Data block.
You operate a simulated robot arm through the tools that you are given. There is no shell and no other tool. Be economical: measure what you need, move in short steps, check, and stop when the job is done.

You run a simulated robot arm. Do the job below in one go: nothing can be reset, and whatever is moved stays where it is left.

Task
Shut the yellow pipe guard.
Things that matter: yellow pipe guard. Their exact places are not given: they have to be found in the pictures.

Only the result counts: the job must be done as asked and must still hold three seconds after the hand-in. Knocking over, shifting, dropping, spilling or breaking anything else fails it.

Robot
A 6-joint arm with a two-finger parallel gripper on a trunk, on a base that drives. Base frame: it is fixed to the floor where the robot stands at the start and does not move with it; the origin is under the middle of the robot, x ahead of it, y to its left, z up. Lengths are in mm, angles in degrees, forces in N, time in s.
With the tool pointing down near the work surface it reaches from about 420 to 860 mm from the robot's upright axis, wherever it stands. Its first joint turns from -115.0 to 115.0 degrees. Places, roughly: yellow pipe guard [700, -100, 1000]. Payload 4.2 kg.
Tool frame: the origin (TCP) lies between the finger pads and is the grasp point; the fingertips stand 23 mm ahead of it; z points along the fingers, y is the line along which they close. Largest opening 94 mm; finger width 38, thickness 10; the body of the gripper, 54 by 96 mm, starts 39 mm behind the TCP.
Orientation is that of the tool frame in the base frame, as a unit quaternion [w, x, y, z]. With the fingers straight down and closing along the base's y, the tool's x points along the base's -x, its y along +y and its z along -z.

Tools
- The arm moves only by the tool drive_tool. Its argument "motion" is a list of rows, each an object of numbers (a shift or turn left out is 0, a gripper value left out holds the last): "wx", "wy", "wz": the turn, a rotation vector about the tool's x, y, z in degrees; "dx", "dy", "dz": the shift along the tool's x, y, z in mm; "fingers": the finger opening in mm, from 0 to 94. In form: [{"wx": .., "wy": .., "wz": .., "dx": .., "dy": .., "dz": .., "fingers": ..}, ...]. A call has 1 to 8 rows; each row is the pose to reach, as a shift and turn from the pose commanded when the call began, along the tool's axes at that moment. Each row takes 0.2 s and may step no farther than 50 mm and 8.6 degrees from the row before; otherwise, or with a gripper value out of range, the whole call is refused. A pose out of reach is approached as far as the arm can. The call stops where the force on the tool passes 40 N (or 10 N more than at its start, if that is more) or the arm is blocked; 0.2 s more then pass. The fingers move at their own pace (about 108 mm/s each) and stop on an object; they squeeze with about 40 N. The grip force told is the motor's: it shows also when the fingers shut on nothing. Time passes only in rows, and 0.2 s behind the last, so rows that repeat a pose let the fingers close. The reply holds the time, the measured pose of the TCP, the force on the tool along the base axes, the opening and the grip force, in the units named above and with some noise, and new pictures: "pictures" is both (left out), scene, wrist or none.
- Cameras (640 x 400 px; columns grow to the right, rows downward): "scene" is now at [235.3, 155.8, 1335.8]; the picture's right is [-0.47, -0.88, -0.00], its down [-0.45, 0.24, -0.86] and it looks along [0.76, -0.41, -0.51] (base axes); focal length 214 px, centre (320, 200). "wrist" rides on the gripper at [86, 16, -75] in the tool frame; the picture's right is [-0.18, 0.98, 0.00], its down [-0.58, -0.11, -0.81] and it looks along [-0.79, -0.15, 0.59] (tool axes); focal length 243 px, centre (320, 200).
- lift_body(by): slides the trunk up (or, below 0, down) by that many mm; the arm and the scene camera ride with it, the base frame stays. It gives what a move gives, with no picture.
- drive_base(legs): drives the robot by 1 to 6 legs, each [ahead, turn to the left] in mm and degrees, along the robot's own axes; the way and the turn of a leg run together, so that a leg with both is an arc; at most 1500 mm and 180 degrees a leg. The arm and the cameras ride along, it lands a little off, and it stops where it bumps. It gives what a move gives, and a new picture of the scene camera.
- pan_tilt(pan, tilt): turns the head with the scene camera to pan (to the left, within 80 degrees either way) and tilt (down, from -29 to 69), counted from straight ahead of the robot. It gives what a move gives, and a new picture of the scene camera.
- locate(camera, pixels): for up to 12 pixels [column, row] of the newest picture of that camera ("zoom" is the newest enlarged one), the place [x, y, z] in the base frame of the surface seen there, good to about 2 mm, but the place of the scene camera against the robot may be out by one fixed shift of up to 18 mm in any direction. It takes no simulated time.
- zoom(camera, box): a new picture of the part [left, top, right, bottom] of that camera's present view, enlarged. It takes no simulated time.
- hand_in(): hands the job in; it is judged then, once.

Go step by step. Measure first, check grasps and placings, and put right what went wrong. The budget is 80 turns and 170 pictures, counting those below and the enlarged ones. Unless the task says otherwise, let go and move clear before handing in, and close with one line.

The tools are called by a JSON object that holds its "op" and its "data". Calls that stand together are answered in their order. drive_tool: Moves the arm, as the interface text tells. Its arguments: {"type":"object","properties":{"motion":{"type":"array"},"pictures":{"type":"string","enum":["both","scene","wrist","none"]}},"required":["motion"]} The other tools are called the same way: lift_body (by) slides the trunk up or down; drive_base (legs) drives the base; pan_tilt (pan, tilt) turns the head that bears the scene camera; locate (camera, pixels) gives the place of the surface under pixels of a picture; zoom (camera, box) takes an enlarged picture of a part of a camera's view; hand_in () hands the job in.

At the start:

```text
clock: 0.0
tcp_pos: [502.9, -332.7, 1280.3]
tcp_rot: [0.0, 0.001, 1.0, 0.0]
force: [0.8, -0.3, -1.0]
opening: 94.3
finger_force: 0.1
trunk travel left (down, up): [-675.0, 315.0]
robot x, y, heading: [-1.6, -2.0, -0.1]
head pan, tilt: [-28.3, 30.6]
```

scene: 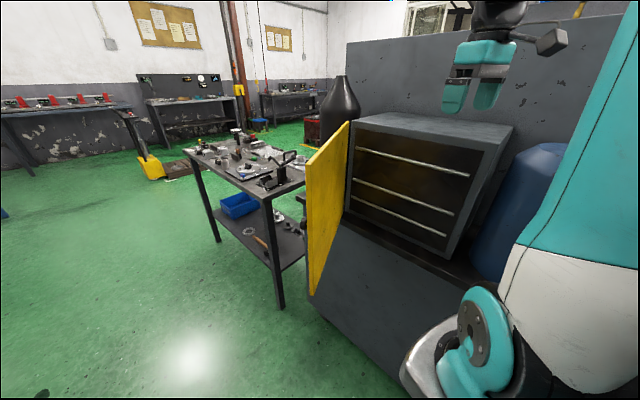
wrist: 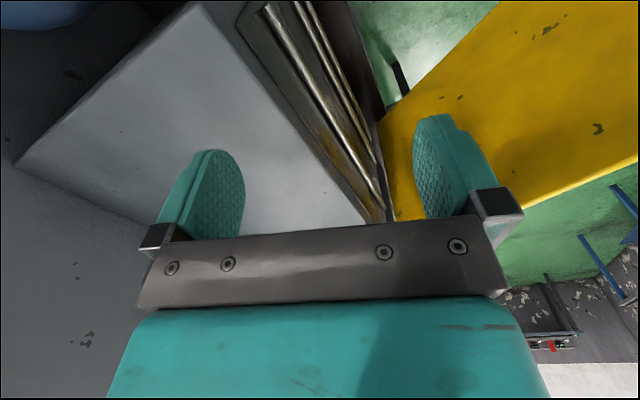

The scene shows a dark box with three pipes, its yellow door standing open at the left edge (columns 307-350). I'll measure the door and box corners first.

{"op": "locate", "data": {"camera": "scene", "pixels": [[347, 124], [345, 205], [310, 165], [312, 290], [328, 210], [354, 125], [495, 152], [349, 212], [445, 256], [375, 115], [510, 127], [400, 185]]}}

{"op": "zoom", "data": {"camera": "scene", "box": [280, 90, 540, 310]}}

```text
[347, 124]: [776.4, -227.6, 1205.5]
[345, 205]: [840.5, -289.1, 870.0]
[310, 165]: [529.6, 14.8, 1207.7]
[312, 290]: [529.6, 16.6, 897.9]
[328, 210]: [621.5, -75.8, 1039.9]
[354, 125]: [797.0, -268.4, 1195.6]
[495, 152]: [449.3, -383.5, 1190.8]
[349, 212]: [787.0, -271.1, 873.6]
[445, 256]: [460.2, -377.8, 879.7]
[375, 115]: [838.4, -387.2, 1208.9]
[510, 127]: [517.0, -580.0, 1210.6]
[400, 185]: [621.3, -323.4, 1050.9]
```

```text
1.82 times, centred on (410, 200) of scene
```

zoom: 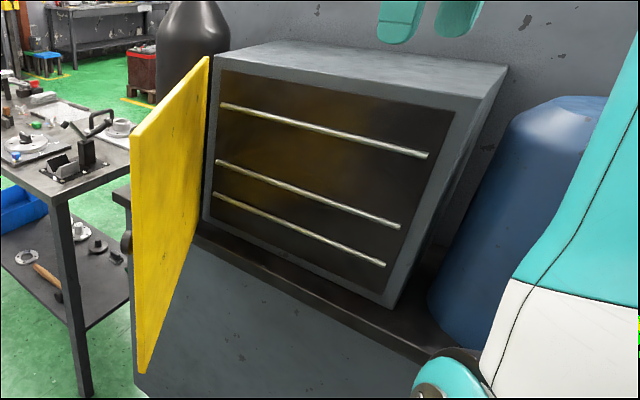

Task prompt.
Pictures are to be left out; repeat all the remaining data exactly. Put each line that is not blank into a JSON list as a string.

Task solution.
[
  "You operate a simulated robot arm through the tools that you are given. There is no shell and no other tool. Be economical: measure what you need, move in short steps, check, and stop when the job is done.",
  "You run a simulated robot arm. Do the job below in one go: nothing can be reset, and whatever is moved stays where it is left.",
  "Task",
  "Shut the yellow pipe guard.",
  "Things that matter: yellow pipe guard. Their exact places are not given: they have to be found in the pictures.",
  "Only the result counts: the job must be done as asked and must still hold three seconds after the hand-in. Knocking over, shifting, dropping, spilling or breaking anything else fails it.",
  "Robot",
  "A 6-joint arm with a two-finger parallel gripper on a trunk, on a base that drives. Base frame: it is fixed to the floor where the robot stands at the start and does not move with it; the origin is under the middle of the robot, x ahead of it, y to its left, z up. Lengths are in mm, angles in degrees, forces in N, time in s.",
  "With the tool pointing down near the work surface it reaches from about 420 to 860 mm from the robot's upright axis, wherever it stands. Its first joint turns from -115.0 to 115.0 degrees. Places, roughly: yellow pipe guard [700, -100, 1000]. Payload 4.2 kg.",
  "Tool frame: the origin (TCP) lies between the finger pads and is the grasp point; the fingertips stand 23 mm ahead of it; z points along the fingers, y is the line along which they close. Largest opening 94 mm; finger width 38, thickness 10; the body of the gripper, 54 by 96 mm, starts 39 mm behind the TCP.",
  "Orientation is that of the tool frame in the base frame, as a unit quaternion [w, x, y, z]. With the fingers straight down and closing along the base's y, the tool's x points along the base's -x, its y along +y and its z along -z.",
  "Tools",
  "- The arm moves only by the tool drive_tool. Its argument \"motion\" is a list of rows, each an object of numbers (a shift or turn left out is 0, a gripper value left out holds the last): \"wx\", \"wy\", \"wz\": the turn, a rotation vector about the tool's x, y, z in degrees; \"dx\", \"dy\", \"dz\": the shift along the tool's x, y, z in mm; \"fingers\": the finger opening in mm, from 0 to 94. In form: [{\"wx\": .., \"wy\": .., \"wz\": .., \"dx\": .., \"dy\": .., \"dz\": .., \"fingers\": ..}, ...]. A call has 1 to 8 rows; each row is the pose to reach, as a shift and turn from the pose commanded when the call began, along the tool's axes at that moment. Each row takes 0.2 s and may step no farther than 50 mm and 8.6 degrees from the row before; otherwise, or with a gripper value out of range, the whole call is refused. A pose out of reach is approached as far as the arm can. The call stops where the force on the tool passes 40 N (or 10 N more than at its start, if that is more) or the arm is blocked; 0.2 s more then pass. The fingers move at their own pace (about 108 mm/s each) and stop on an object; they squeeze with about 40 N. The grip force told is the motor's: it shows also when the fingers shut on nothing. Time passes only in rows, and 0.2 s behind the last, so rows that repeat a pose let the fingers close. The reply holds the time, the measured pose of the TCP, the force on the tool along the base axes, the opening and the grip force, in the units named above and with some noise, and new pictures: \"pictures\" is both (left out), scene, wrist or none.",
  "- Cameras (640 x 400 px; columns grow to the right, rows downward): \"scene\" is now at [235.3, 155.8, 1335.8]; the picture's right is [-0.47, -0.88, -0.00], its down [-0.45, 0.24, -0.86] and it looks along [0.76, -0.41, -0.51] (base axes); focal length 214 px, centre (320, 200). \"wrist\" rides on the gripper at [86, 16, -75] in the tool frame; the picture's right is [-0.18, 0.98, 0.00], its down [-0.58, -0.11, -0.81] and it looks along [-0.79, -0.15, 0.59] (tool axes); focal length 243 px, centre (320, 200).",
  "- lift_body(by): slides the trunk up (or, below 0, down) by that many mm; the arm and the scene camera ride with it, the base frame stays. It gives what a move gives, with no picture.",
  "- drive_base(legs): drives the robot by 1 to 6 legs, each [ahead, turn to the left] in mm and degrees, along the robot's own axes; the way and the turn of a leg run together, so that a leg with both is an arc; at most 1500 mm and 180 degrees a leg. The arm and the cameras ride along, it lands a little off, and it stops where it bumps. It gives what a move gives, and a new picture of the scene camera.",
  "- pan_tilt(pan, tilt): turns the head with the scene camera to pan (to the left, within 80 degrees either way) and tilt (down, from -29 to 69), counted from straight ahead of the robot. It gives what a move gives, and a new picture of the scene camera.",
  "- locate(camera, pixels): for up to 12 pixels [column, row] of the newest picture of that camera (\"zoom\" is the newest enlarged one), the place [x, y, z] in the base frame of the surface seen there, good to about 2 mm, but the place of the scene camera against the robot may be out by one fixed shift of up to 18 mm in any direction. It takes no simulated time.",
  "- zoom(camera, box): a new picture of the part [left, top, right, bottom] of that camera's present view, enlarged. It takes no simulated time.",
  "- hand_in(): hands the job in; it is judged then, once.",
  "Go step by step. Measure first, check grasps and placings, and put right what went wrong. The budget is 80 turns and 170 pictures, counting those below and the enlarged ones. Unless the task says otherwise, let go and move clear before handing in, and close with one line.",
  "The tools are called by a JSON object that holds its \"op\" and its \"data\". Calls that stand together are answered in their order. drive_tool: Moves the arm, as the interface text tells. Its arguments: {\"type\":\"object\",\"properties\":{\"motion\":{\"type\":\"array\"},\"pictures\":{\"type\":\"string\",\"enum\":[\"both\",\"scene\",\"wrist\",\"none\"]}},\"required\":[\"motion\"]} The other tools are called the same way: lift_body (by) slides the trunk up or down; drive_base (legs) drives the base; pan_tilt (pan, tilt) turns the head that bears the scene camera; locate (camera, pixels) gives the place of the surface under pixels of a picture; zoom (camera, box) takes an enlarged picture of a part of a camera's view; hand_in () hands the job in.",
  "At the start:",
  "```text",
  "clock: 0.0",
  "tcp_pos: [502.9, -332.7, 1280.3]",
  "tcp_rot: [0.0, 0.001, 1.0, 0.0]",
  "force: [0.8, -0.3, -1.0]",
  "opening: 94.3",
  "finger_force: 0.1",
  "trunk travel left (down, up): [-675.0, 315.0]",
  "robot x, y, heading: [-1.6, -2.0, -0.1]",
  "head pan, tilt: [-28.3, 30.6]",
  "```",
  "scene: ",
  "wrist: ",
  "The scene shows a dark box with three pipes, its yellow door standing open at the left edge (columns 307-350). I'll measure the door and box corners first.",
  "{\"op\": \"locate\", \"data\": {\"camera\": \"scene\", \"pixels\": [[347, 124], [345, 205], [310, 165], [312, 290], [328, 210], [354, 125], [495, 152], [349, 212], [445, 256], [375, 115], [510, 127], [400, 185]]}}",
  "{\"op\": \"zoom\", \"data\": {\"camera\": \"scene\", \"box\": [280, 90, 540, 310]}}",
  "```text",
  "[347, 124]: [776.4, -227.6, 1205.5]",
  "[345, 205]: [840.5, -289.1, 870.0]",
  "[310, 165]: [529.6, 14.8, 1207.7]",
  "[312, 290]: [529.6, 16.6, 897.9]",
  "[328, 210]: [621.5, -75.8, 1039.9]",
  "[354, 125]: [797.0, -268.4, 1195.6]",
  "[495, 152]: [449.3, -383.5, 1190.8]",
  "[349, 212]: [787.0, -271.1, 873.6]",
  "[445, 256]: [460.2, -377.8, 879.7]",
  "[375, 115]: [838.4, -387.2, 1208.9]",
  "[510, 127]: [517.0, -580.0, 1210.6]",
  "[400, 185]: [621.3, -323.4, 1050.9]",
  "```",
  "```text",
  "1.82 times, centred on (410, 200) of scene",
  "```",
  "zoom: "
]